#### [Excerpted text]
>> start
Ramadan in Iraq - (Part 2) Cultural Traditions - 'Sweet ‘n Golden Vermicelli Noodles' A Traditional Iraqi Dessert

The Almost Tangible Spirit of Ramadan
From Communal breaking of fast, to ancient open markets filled with buyers and buzzing with sounds to after Iftar outdoor games played with the enthusiasm of the Mondial, and the qussakhoun (story tellers) entertaining customers of coffee houses during the evenings, to children trick or treating in their neighbourhoods, these are the colours of Ramadan's cultural traditions in Iraq. Over there, the Holy month is one filled with contemplation and after Iftar fun.

In yesterday's post I was telling you about the Iraqi cuisine and its Ramadan foods, but my conversation with professor Nawal Nasrallah did not stop there. As Ramadan in Iraq is way more than just the food.
As in all other countries, the Holy month in Iraq is one filled with contemplation done through observing the fast, praying and reading the Quran. Where people focus their energies on worship and on their spiritual side, and many would even devote most of the evening for prayer at the mosque. There too, most people observe the fast, contemplate, pray and devote their month to worship.
>> end
#### [Problems]
A. Starting at the line that contains "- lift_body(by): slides" and stopping at the line that contains "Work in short", repeat every line exactly, the two end lines included, and nothing else.
B. Resume the excerpted text where it left off.

#### [Collected material]
>> start
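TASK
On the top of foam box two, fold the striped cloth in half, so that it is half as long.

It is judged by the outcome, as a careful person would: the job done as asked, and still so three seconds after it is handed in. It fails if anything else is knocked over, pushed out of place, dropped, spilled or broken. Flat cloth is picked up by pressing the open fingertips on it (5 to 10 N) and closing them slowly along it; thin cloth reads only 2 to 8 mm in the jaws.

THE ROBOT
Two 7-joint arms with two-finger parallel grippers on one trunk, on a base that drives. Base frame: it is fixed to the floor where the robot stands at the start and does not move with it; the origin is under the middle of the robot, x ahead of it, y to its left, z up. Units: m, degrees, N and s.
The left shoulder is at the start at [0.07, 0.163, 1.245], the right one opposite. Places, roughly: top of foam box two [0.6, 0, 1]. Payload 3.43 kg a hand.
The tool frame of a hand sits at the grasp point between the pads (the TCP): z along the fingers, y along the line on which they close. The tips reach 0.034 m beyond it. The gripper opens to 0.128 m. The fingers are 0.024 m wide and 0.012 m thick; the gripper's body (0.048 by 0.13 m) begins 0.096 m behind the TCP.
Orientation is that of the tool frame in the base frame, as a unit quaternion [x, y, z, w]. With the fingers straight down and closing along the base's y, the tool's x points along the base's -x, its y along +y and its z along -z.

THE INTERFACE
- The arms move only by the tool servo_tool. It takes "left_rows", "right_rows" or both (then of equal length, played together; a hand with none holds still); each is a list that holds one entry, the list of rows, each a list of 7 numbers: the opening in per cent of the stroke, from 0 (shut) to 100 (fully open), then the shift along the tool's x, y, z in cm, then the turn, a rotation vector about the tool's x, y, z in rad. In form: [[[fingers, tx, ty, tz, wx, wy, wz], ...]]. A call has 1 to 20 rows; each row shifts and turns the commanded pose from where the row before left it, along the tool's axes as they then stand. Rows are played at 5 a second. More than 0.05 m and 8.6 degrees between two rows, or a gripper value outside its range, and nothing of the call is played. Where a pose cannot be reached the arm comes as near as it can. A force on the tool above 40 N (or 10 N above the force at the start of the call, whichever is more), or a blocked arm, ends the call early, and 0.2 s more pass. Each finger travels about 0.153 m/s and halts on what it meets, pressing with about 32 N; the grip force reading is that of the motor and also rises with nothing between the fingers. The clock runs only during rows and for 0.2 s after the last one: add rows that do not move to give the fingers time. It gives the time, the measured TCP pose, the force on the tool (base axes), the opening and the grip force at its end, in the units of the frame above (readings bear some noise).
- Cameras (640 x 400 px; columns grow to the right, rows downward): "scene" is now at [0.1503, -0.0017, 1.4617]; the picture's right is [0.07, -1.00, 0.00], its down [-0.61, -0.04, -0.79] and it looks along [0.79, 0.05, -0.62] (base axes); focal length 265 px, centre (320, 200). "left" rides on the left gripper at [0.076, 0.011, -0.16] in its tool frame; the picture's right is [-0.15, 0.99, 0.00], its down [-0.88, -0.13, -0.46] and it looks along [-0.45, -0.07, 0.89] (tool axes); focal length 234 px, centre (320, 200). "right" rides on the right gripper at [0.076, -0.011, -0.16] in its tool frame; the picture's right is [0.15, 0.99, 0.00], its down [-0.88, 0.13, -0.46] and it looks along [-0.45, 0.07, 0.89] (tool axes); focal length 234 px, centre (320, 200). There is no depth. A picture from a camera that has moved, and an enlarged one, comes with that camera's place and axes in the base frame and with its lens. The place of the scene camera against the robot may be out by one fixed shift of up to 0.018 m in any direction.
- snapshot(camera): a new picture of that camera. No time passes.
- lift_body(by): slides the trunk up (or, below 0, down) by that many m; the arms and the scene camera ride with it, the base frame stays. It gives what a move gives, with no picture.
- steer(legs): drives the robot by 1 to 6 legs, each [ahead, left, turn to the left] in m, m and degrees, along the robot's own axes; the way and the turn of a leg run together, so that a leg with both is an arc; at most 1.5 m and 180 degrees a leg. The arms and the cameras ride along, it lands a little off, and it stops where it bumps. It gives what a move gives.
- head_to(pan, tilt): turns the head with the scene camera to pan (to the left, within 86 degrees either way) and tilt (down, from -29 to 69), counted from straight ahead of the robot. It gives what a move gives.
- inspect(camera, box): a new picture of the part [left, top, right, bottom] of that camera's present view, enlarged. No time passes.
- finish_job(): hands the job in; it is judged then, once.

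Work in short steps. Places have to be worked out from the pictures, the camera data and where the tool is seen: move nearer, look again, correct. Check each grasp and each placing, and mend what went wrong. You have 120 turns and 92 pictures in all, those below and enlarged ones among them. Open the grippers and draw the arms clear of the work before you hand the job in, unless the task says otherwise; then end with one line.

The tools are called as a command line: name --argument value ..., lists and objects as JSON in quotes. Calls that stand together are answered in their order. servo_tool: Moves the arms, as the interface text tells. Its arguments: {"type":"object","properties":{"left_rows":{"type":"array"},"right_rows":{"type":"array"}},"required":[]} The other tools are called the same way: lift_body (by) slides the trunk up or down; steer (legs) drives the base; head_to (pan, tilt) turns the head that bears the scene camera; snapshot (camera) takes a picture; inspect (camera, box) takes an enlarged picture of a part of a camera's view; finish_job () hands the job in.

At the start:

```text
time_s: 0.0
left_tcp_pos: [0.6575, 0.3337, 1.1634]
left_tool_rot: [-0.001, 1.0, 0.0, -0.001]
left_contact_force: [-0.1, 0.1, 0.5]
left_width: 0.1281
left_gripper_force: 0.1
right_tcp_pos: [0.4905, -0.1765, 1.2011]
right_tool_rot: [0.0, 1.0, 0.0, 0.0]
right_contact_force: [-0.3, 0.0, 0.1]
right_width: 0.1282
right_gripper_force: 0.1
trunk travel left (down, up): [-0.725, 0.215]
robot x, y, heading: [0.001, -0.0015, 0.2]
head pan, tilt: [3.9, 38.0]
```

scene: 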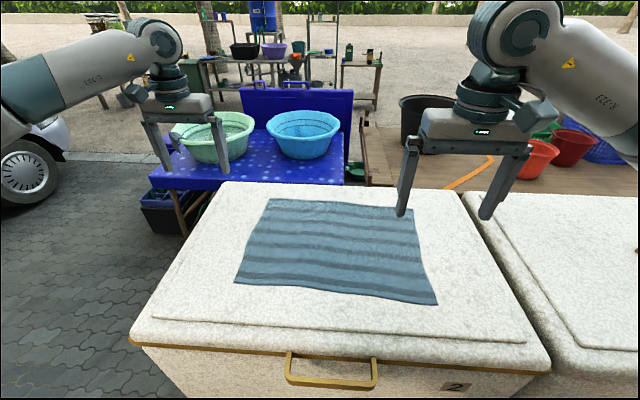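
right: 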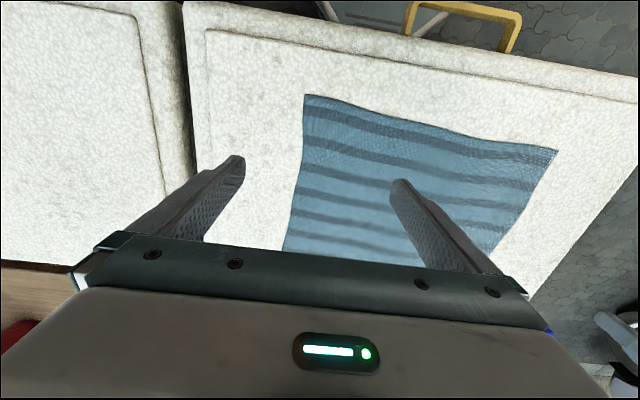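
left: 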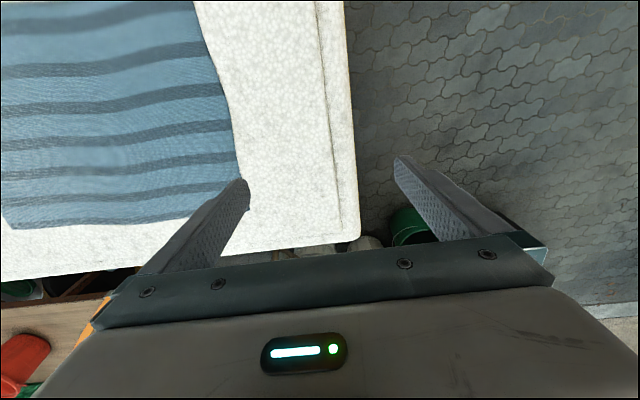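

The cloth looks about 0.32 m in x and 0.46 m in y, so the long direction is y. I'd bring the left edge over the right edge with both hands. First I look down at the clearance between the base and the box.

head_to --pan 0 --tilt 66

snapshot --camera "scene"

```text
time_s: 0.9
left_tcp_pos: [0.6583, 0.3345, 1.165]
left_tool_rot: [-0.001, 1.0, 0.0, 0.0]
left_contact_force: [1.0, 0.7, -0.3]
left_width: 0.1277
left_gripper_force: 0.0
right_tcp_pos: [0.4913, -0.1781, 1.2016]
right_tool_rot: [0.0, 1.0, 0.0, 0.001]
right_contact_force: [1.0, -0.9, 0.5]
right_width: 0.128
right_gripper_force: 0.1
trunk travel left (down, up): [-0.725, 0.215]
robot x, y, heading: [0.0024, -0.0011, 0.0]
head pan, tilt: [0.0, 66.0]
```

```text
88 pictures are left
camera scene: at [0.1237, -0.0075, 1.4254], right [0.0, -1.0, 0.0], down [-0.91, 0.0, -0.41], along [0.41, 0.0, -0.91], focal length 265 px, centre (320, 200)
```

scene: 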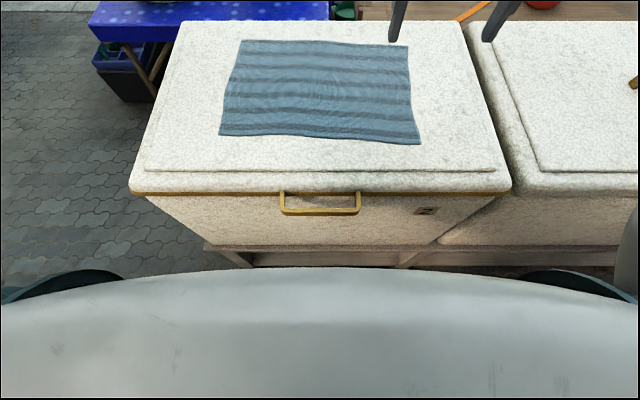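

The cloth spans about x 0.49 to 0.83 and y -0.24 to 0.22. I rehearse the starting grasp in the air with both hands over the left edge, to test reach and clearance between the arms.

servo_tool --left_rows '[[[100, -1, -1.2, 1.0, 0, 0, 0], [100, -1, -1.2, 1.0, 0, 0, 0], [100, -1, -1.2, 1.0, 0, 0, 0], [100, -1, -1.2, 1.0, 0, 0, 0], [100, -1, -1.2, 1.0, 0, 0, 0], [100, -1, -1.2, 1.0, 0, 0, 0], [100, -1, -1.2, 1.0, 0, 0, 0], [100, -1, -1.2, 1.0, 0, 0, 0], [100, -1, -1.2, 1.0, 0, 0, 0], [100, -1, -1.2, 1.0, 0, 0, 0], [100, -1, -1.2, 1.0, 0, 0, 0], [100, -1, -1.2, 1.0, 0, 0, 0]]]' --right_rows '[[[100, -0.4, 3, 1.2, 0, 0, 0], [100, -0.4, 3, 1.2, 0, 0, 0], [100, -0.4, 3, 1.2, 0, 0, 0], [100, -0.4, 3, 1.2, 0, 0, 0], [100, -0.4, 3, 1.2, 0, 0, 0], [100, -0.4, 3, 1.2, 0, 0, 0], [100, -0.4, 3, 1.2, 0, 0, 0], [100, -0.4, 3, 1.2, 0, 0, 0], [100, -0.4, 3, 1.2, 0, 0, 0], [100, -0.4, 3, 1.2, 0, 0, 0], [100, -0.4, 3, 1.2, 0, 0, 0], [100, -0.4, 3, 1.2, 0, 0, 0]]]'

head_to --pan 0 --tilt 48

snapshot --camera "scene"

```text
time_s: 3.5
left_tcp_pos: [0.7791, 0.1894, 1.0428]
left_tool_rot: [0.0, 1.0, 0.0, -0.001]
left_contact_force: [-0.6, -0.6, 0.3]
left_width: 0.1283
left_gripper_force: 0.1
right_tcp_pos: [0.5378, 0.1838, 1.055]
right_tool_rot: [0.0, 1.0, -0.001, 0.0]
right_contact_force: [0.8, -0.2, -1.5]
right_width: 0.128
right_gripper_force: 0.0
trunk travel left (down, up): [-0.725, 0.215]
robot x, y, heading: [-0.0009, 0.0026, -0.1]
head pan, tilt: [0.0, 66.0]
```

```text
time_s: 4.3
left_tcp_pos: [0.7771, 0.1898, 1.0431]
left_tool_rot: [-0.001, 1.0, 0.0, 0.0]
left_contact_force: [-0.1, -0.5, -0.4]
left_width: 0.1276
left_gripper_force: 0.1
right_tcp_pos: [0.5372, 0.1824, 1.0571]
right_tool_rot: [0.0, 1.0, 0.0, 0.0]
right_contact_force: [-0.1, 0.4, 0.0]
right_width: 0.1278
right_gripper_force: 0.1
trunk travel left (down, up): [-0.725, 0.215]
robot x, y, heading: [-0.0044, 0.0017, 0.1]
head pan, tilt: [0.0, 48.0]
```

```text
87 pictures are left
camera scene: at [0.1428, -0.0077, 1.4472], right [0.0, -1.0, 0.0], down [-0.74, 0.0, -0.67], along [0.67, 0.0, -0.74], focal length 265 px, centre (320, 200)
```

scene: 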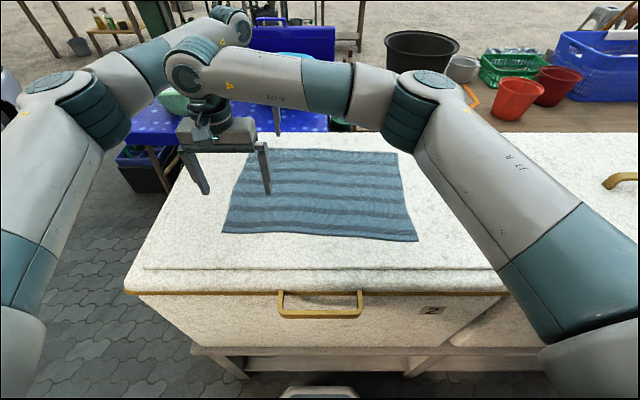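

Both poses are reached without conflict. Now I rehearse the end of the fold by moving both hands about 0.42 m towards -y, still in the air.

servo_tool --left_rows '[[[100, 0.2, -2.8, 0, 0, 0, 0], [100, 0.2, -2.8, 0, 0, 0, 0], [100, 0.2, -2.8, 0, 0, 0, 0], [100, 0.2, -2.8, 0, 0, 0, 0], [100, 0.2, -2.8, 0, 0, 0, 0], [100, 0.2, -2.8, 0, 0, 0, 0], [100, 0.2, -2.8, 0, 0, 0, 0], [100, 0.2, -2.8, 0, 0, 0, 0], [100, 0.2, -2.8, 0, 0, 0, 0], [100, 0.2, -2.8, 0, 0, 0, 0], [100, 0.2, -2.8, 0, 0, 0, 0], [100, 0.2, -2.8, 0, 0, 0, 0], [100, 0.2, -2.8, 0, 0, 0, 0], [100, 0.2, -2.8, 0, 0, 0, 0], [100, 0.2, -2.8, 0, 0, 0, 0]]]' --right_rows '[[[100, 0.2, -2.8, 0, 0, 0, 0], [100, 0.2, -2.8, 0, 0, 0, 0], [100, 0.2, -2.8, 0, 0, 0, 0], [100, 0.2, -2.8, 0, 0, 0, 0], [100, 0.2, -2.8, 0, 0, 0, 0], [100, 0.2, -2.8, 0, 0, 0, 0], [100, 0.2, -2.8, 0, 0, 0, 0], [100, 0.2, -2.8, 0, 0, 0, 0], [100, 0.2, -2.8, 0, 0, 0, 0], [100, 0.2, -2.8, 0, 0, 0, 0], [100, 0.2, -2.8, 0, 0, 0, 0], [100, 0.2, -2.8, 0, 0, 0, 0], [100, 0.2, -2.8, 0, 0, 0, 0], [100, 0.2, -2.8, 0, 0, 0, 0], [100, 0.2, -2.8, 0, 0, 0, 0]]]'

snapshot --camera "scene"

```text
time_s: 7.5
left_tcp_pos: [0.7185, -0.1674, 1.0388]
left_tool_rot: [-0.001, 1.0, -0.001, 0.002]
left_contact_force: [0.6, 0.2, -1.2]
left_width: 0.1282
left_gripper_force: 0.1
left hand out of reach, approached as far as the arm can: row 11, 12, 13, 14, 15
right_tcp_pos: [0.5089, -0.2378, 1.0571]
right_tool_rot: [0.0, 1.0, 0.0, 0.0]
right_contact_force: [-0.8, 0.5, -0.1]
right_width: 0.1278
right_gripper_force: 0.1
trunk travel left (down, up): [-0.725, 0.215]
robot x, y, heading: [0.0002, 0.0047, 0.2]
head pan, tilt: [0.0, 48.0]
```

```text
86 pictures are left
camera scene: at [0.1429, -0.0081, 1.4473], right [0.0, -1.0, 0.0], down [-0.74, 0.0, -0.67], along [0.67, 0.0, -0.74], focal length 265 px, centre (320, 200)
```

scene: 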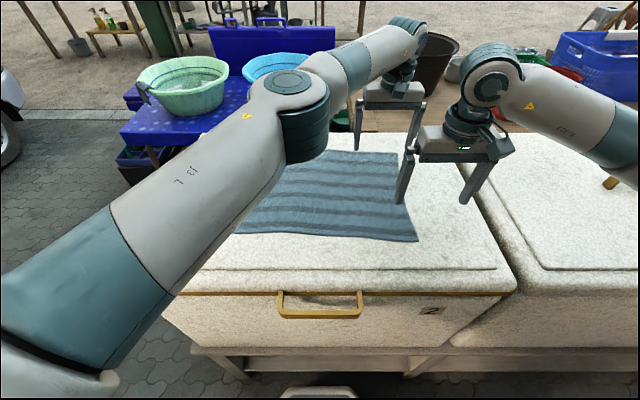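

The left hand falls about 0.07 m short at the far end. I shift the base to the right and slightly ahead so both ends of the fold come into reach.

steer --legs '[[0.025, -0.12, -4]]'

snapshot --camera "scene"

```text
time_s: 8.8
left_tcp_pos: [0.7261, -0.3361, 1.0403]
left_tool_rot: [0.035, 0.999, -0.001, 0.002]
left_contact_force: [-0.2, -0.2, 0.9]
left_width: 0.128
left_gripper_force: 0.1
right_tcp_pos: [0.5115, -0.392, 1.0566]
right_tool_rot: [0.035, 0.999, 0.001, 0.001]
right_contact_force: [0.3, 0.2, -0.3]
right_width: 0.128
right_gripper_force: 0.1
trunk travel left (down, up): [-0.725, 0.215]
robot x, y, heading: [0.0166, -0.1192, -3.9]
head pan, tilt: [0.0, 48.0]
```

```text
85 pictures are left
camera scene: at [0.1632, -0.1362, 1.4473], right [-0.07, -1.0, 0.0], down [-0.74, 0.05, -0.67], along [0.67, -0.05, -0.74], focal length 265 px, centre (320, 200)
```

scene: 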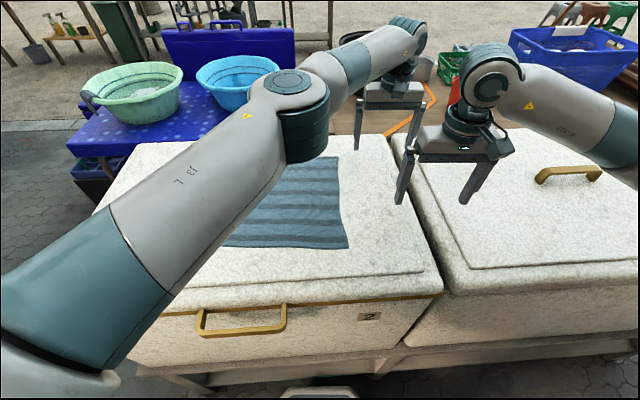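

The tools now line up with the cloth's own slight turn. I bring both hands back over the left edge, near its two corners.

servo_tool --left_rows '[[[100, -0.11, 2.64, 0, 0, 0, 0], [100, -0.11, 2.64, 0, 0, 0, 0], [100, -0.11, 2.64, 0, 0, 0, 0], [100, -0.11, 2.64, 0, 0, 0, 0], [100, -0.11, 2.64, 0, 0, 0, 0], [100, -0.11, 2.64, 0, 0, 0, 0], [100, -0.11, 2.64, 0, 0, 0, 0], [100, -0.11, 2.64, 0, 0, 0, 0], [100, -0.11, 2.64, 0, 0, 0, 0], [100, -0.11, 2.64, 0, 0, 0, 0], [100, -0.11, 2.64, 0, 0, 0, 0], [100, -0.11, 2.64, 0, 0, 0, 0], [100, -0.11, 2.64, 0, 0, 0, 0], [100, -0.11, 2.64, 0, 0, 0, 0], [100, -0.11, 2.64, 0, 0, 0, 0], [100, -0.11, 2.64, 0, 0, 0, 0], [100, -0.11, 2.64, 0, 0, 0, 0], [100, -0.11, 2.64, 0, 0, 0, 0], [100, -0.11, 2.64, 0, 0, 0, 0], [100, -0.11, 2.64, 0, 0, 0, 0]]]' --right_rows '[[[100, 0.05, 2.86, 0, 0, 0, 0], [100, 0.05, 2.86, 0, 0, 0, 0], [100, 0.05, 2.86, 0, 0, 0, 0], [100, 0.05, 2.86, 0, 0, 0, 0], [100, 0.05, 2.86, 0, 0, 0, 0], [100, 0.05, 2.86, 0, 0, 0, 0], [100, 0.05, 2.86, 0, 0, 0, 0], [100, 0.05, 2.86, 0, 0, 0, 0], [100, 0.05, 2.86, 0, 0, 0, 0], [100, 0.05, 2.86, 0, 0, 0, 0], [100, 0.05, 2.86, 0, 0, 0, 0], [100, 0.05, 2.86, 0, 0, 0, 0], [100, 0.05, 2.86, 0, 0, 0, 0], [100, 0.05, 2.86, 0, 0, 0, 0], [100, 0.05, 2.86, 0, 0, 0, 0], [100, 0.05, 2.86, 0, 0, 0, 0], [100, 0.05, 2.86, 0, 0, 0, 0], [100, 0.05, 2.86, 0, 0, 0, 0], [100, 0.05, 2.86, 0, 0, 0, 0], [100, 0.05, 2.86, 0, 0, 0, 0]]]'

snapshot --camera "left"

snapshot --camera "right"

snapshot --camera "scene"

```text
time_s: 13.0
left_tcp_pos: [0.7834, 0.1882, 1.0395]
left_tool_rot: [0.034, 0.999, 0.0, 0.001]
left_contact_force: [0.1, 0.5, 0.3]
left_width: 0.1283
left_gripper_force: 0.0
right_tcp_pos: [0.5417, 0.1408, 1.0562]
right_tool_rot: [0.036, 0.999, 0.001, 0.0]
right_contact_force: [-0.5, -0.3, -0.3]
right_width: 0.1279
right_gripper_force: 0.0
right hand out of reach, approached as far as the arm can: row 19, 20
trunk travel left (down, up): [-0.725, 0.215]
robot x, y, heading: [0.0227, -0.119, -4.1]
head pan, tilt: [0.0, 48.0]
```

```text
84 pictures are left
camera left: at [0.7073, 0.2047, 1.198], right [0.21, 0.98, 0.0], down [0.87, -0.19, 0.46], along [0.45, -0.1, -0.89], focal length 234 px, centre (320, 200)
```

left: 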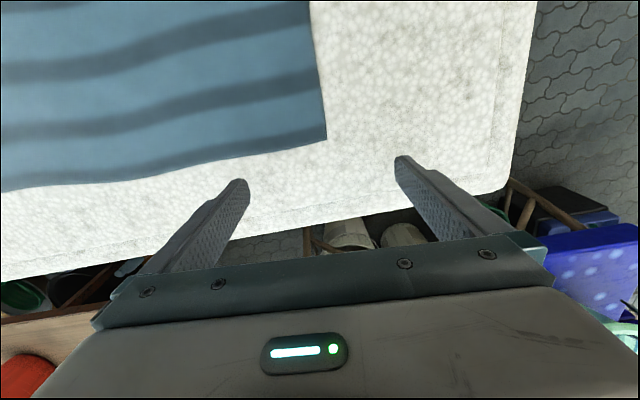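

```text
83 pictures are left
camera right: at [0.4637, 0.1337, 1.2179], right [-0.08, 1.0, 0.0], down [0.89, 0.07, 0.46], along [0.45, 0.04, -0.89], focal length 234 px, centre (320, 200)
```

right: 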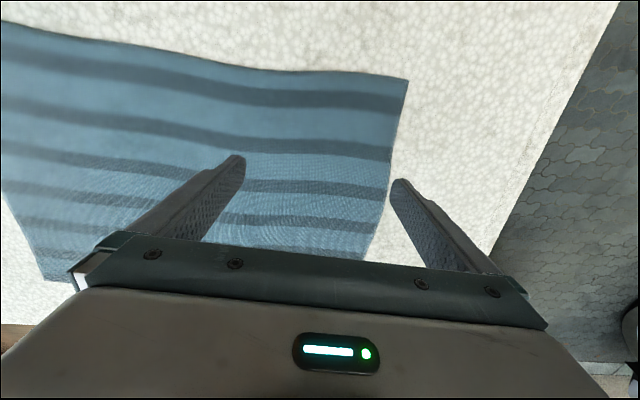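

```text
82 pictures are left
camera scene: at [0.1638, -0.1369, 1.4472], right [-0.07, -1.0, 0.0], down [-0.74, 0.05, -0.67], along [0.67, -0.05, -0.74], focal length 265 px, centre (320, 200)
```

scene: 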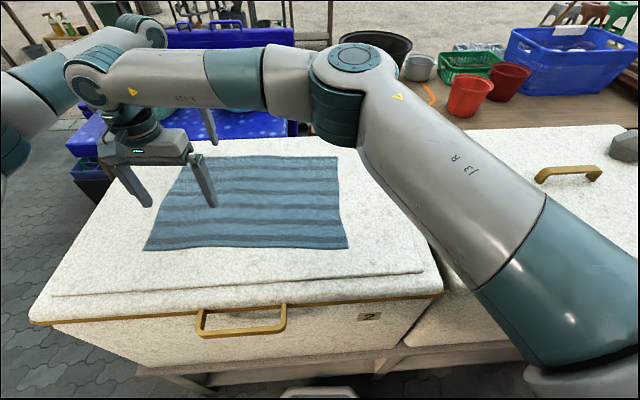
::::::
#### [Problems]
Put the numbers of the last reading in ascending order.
>> end
#### [Responses]
A.
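- lift_body(by): slides the trunk up (or, below 0, down) by that many m; the arms and the scene camera ride with it, the base frame stays. It gives what a move gives, with no picture.
- steer(legs): drives the robot by 1 to 6 legs, each [ahead, left, turn to the left] in m, m and degrees, along the robot's own axes; the way and the turn of a leg run together, so that a leg with both is an arc; at most 1.5 m and 180 degrees a leg. The arms and the cameras ride along, it lands a little off, and it stops where it bumps. It gives what a move gives.
- head_to(pan, tilt): turns the head with the scene camera to pan (to the left, within 86 degrees either way) and tilt (down, from -29 to 69), counted from straight ahead of the robot. It gives what a move gives.
- inspect(camera, box): a new picture of the part [left, top, right, bottom] of that camera's present view, enlarged. No time passes.
- finish_job(): hands the job in; it is judged then, once.

Work in short steps. Places have to be worked out from the pictures, the camera data and where the tool is seen: move nearer, look again, correct. Check each grasp and each placing, and mend what went wrong. You have 120 turns and 92 pictures in all, those below and enlarged ones among them. Open the grippers and draw the arms clear of the work before you hand the job in, unless the task says otherwise; then end with one line.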

B.
With that said, Ramadan in Iraq is a month of celebration, as Ramadan is to all Muslims. It is a a month filled with fun. Nawal described to me some of the beautiful Ramadan traditions in Iraq, many of which take place at the chaikhana (literally meaning teahouse) and referring to the traditional coffeehouse, patronized by males only. She said:
"There, the fun doubles during Ramadan when a storyteller (qussakhoun) entertains customers with exciting stories of romance and heroism. In addition, a very popular ring game, mheibis, is often played by teams from different neighbourhoods. Men would divide into two parties, covering their hands with a blanket. The ring is put in the hand of one of the participants and the other party has to guess in whose hand the ring is. One of them would stand up and rule out the empty hands by asking them to open them up, thus until guessing is narrowed down to the hand that has the ring. The penalty is a tray of baklawa and zlabya bought by the losing party to be shared by all."

The century old tradition of Majena
Photo by Mohammad Ali Al-Salim

The children too have fun enjoying the century old tradition of Majena, which is a kind of trick or treating they do for sweets and money. The children would go from door to door in their neighbourhood singing:

ماجينة ياماجينة           حلّ الجيس وانطبنا

تنطونا لو ننطيكم ؟           بيت مكّة نودّيكم

ياهل السطوح                تنطونا لو نروح ؟

Translated as, 
"Majena ya majeena, loosen your purse and give us some of what you have.Will you give us or shall we give you? We’ll take you to Mecca if you do so. You people on the roofs, are you giving us anything, or shall we leave? "

While some houses will give the children candies and sometimes money, other times all they get is a bucket of water poured on them by the roof people, and all they can do in return is to scurry away saying:

طشّوا علينا الماي أ هل الفُكُر 

طشّوا علينا الماي أ هل الفُكُر 

Translated as,
"Oh, we've been drenched in water!!Oh, the stingy ones, they drenched us in water!!"

Communal Breaking of the fast

Communal breaking of the fast is very common in Iraq. Ramadan is about Unity, not just with the immediate and extended family, but also with all other Muslims. Therefore, it is very common to see such gatherings of men to break fast together as a community.

These are just some of the colours of Ramadan in Iraq, but ones that actually give the Holy month its unique spirit, that which makes people anticipate and eagerly wait for celebrating this month every year.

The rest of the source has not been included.